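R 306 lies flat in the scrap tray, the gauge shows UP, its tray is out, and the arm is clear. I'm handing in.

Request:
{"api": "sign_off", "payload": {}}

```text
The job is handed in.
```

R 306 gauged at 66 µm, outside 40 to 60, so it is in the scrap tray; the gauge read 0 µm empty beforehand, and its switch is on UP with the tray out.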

* SELECTED EXTRACT:
Tutto è perfettibile ed una prima lettura non può essere approfondita, ma, a tre direttori del Dis di distanza, fa veramente piacere leggere una relazione sulla politica dell’informazione per la sicurezza che è agile, largamente godibile e molto trasparente là dove è opportuno e possibile. Certo, ci sono ancora delle paroline in burocratese qua e là, tranquillamente trasformabili in sinonimi senza perdere niente della serietà istituzionale, ma il percorso compiuto è tanto e, come si dice per un più sottile articolo femminile, “si vede, si sente, si tocca”. Anche la scelta dei formati elettronici e del QR code è evidente che non rispondono ad una moda effimera e “moderneggiante”, ma ad un preciso e saldo impianto comunicativo.

* REQUEST 1: Provide the original wording of the selected extract from "Tutto è perfettibile" as far as "saldo impianto comunicativo.".
* REQUEST 2: Carry the selected extract on from its last sentence.

* EXERCISE OUTPUT 1:
Tutto è perfettibile ed una prima lettura non può essere approfondita, ma, a tre direttori del Dis di distanza, fa veramente piacere leggere una relazione sulla politica dell’informazione per la sicurezza che è agile, largamente godibile e molto trasparente là dove è opportuno e possibile. Certo, ci sono ancora delle paroline in burocratese qua e là, tranquillamente trasformabili in sinonimi senza perdere niente della serietà istituzionale, ma il percorso compiuto è tanto e, come si dice per un più sottile articolo femminile, “si vede, si sente, si tocca”. Anche la scelta dei formati elettronici e del QR code è evidente che non rispondono ad una moda effimera e “moderneggiante”, ma ad un preciso e saldo impianto comunicativo.

* EXERCISE OUTPUT 2:
Il passo cruciale successivo è un’edizione in inglese. Può essere un’edizione più compatta oppure un estratto ben congegnato pensando ai parlamenti ed ai governi internazionali oppure integrale, ma è un passaggio ineludibile e non è vacua anglofilia. Il mondo deve ed ha il diritto di sapere qual è la nostra politica informativa, l’Italia ha il diritto/dovere di non essere afasica in sede internazionale. Non bastano le comunicazioni nelle ovattate stanze, parte della House of Cards è fatta dalla vasta comunicazione con questi documenti. Immaginiamo che nel mondo ci sia tranquillamente un bacino di 100mila lettori molto interessati al tema e che la versione italiana, dopo aver superato i polit-buro-prud-bizantinismi nostrani, possa tranquillamente essere diffusa “urbi et orbi” senza temere grosse conseguenze diplomatiche.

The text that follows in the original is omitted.